## [Transcripts of simulated robot work]
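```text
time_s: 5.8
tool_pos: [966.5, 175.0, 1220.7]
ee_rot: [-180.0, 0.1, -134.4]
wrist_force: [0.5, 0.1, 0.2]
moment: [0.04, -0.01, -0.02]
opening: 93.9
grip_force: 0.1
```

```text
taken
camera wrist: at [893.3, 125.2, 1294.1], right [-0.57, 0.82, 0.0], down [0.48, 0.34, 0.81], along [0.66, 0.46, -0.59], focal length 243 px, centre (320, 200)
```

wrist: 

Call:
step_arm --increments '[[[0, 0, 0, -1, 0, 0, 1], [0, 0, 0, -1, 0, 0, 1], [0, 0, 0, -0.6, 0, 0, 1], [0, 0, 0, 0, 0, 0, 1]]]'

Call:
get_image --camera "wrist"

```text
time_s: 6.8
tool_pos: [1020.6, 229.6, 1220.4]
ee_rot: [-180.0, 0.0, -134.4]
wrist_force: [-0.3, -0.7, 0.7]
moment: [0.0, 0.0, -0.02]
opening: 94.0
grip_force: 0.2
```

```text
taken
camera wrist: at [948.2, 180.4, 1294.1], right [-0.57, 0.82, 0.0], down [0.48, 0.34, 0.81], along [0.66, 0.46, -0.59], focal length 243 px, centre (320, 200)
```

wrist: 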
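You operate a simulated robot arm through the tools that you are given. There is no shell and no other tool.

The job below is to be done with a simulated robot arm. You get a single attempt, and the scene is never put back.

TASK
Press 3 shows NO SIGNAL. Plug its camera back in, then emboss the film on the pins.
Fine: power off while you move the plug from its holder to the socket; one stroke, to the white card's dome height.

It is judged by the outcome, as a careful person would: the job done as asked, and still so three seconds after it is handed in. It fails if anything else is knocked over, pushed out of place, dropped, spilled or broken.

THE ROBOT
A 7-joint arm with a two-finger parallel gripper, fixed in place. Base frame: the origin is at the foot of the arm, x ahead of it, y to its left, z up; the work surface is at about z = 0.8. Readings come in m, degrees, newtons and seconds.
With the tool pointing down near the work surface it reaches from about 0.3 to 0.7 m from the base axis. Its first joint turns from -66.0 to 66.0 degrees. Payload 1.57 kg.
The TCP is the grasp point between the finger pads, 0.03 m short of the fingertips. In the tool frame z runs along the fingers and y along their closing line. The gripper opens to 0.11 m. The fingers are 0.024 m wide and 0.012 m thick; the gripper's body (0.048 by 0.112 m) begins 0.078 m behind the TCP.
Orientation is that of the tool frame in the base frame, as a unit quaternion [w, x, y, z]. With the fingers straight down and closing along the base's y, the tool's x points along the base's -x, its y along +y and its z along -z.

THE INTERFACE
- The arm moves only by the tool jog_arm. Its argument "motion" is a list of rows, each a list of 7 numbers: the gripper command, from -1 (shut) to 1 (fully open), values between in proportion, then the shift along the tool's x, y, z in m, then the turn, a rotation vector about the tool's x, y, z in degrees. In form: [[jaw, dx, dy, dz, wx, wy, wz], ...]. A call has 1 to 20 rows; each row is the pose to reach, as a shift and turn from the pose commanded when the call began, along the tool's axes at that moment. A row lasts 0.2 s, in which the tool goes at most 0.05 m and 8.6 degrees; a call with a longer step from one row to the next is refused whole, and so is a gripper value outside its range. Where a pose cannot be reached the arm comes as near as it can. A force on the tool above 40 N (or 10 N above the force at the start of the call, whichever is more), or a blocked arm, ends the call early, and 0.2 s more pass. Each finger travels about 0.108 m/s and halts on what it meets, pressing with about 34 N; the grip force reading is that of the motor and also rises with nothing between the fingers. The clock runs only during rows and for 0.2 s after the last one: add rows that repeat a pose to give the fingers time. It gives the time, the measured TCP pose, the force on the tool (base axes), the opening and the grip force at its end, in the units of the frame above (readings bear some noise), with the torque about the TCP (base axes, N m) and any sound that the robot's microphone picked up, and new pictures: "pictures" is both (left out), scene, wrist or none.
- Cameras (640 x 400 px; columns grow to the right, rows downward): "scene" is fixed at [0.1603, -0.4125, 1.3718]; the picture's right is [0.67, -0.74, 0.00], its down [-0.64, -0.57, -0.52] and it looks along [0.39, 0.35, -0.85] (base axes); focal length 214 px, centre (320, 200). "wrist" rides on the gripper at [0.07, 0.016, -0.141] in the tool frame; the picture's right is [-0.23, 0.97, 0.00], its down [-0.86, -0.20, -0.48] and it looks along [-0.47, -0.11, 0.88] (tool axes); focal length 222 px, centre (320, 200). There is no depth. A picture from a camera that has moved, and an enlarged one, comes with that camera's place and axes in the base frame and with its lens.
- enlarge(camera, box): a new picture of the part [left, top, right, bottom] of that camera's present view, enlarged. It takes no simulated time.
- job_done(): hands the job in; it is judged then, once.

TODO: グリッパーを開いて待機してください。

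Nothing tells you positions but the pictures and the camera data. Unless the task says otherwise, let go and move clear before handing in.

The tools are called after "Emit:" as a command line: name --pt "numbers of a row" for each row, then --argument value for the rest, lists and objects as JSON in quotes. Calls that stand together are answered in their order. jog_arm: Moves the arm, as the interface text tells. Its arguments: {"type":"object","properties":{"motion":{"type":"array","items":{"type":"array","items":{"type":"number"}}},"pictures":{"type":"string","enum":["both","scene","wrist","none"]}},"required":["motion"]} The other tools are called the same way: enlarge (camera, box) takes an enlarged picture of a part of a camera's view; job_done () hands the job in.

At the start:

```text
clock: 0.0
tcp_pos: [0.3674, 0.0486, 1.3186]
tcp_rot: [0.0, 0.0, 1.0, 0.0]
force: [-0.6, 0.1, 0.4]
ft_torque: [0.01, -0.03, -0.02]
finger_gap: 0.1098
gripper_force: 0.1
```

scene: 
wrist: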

## [Problem to solve]
Each line in the material above must be retyped without alteration. Use JSON: a list with one string for each line that is not empty.

## [Output for this exercise]
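[
  "```text",
  "time_s: 5.8",
  "tool_pos: [966.5, 175.0, 1220.7]",
  "ee_rot: [-180.0, 0.1, -134.4]",
  "wrist_force: [0.5, 0.1, 0.2]",
  "moment: [0.04, -0.01, -0.02]",
  "opening: 93.9",
  "grip_force: 0.1",
  "```",
  "```text",
  "taken",
  "camera wrist: at [893.3, 125.2, 1294.1], right [-0.57, 0.82, 0.0], down [0.48, 0.34, 0.81], along [0.66, 0.46, -0.59], focal length 243 px, centre (320, 200)",
  "```",
  "wrist: ",
  "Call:",
  "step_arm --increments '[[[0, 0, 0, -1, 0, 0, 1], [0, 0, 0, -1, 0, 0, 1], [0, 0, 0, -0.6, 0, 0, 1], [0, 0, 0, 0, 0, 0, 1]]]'",
  "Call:",
  "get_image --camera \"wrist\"",
  "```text",
  "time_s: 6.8",
  "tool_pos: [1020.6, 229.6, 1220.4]",
  "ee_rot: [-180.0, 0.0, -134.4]",
  "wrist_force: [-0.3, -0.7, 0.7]",
  "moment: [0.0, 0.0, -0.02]",
  "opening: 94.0",
  "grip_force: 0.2",
  "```",
  "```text",
  "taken",
  "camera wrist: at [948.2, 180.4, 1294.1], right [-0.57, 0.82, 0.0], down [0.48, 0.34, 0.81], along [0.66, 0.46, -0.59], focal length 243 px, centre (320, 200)",
  "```",
  "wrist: ",
  "You operate a simulated robot arm through the tools that you are given. There is no shell and no other tool.",
  "The job below is to be done with a simulated robot arm. You get a single attempt, and the scene is never put back.",
  "TASK",
  "Press 3 shows NO SIGNAL. Plug its camera back in, then emboss the film on the pins.",
  "Fine: power off while you move the plug from its holder to the socket; one stroke, to the white card's dome height.",
  "It is judged by the outcome, as a careful person would: the job done as asked, and still so three seconds after it is handed in. It fails if anything else is knocked over, pushed out of place, dropped, spilled or broken.",
  "THE ROBOT",
  "A 7-joint arm with a two-finger parallel gripper, fixed in place. Base frame: the origin is at the foot of the arm, x ahead of it, y to its left, z up; the work surface is at about z = 0.8. Readings come in m, degrees, newtons and seconds.",
  "With the tool pointing down near the work surface it reaches from about 0.3 to 0.7 m from the base axis. Its first joint turns from -66.0 to 66.0 degrees. Payload 1.57 kg.",
  "The TCP is the grasp point between the finger pads, 0.03 m short of the fingertips. In the tool frame z runs along the fingers and y along their closing line. The gripper opens to 0.11 m. The fingers are 0.024 m wide and 0.012 m thick; the gripper's body (0.048 by 0.112 m) begins 0.078 m behind the TCP.",
  "Orientation is that of the tool frame in the base frame, as a unit quaternion [w, x, y, z]. With the fingers straight down and closing along the base's y, the tool's x points along the base's -x, its y along +y and its z along -z.",
  "THE INTERFACE",
  "- The arm moves only by the tool jog_arm. Its argument \"motion\" is a list of rows, each a list of 7 numbers: the gripper command, from -1 (shut) to 1 (fully open), values between in proportion, then the shift along the tool's x, y, z in m, then the turn, a rotation vector about the tool's x, y, z in degrees. In form: [[jaw, dx, dy, dz, wx, wy, wz], ...]. A call has 1 to 20 rows; each row is the pose to reach, as a shift and turn from the pose commanded when the call began, along the tool's axes at that moment. A row lasts 0.2 s, in which the tool goes at most 0.05 m and 8.6 degrees; a call with a longer step from one row to the next is refused whole, and so is a gripper value outside its range. Where a pose cannot be reached the arm comes as near as it can. A force on the tool above 40 N (or 10 N above the force at the start of the call, whichever is more), or a blocked arm, ends the call early, and 0.2 s more pass. Each finger travels about 0.108 m/s and halts on what it meets, pressing with about 34 N; the grip force reading is that of the motor and also rises with nothing between the fingers. The clock runs only during rows and for 0.2 s after the last one: add rows that repeat a pose to give the fingers time. It gives the time, the measured TCP pose, the force on the tool (base axes), the opening and the grip force at its end, in the units of the frame above (readings bear some noise), with the torque about the TCP (base axes, N m) and any sound that the robot's microphone picked up, and new pictures: \"pictures\" is both (left out), scene, wrist or none.",
  "- Cameras (640 x 400 px; columns grow to the right, rows downward): \"scene\" is fixed at [0.1603, -0.4125, 1.3718]; the picture's right is [0.67, -0.74, 0.00], its down [-0.64, -0.57, -0.52] and it looks along [0.39, 0.35, -0.85] (base axes); focal length 214 px, centre (320, 200). \"wrist\" rides on the gripper at [0.07, 0.016, -0.141] in the tool frame; the picture's right is [-0.23, 0.97, 0.00], its down [-0.86, -0.20, -0.48] and it looks along [-0.47, -0.11, 0.88] (tool axes); focal length 222 px, centre (320, 200). There is no depth. A picture from a camera that has moved, and an enlarged one, comes with that camera's place and axes in the base frame and with its lens.",
  "- enlarge(camera, box): a new picture of the part [left, top, right, bottom] of that camera's present view, enlarged. It takes no simulated time.",
  "- job_done(): hands the job in; it is judged then, once.",
  "TODO: グリッパーを開いて待機してください。",
  "Nothing tells you positions but the pictures and the camera data. Unless the task says otherwise, let go and move clear before handing in.",
  "The tools are called after \"Emit:\" as a command line: name --pt \"numbers of a row\" for each row, then --argument value for the rest, lists and objects as JSON in quotes. Calls that stand together are answered in their order. jog_arm: Moves the arm, as the interface text tells. Its arguments: {\"type\":\"object\",\"properties\":{\"motion\":{\"type\":\"array\",\"items\":{\"type\":\"array\",\"items\":{\"type\":\"number\"}}},\"pictures\":{\"type\":\"string\",\"enum\":[\"both\",\"scene\",\"wrist\",\"none\"]}},\"required\":[\"motion\"]} The other tools are called the same way: enlarge (camera, box) takes an enlarged picture of a part of a camera's view; job_done () hands the job in.",
  "At the start:",
  "```text",
  "clock: 0.0",
  "tcp_pos: [0.3674, 0.0486, 1.3186]",
  "tcp_rot: [0.0, 0.0, 1.0, 0.0]",
  "force: [-0.6, 0.1, 0.4]",
  "ft_torque: [0.01, -0.03, -0.02]",
  "finger_gap: 0.1098",
  "gripper_force: 0.1",
  "```",
  "scene: ",
  "wrist:"
]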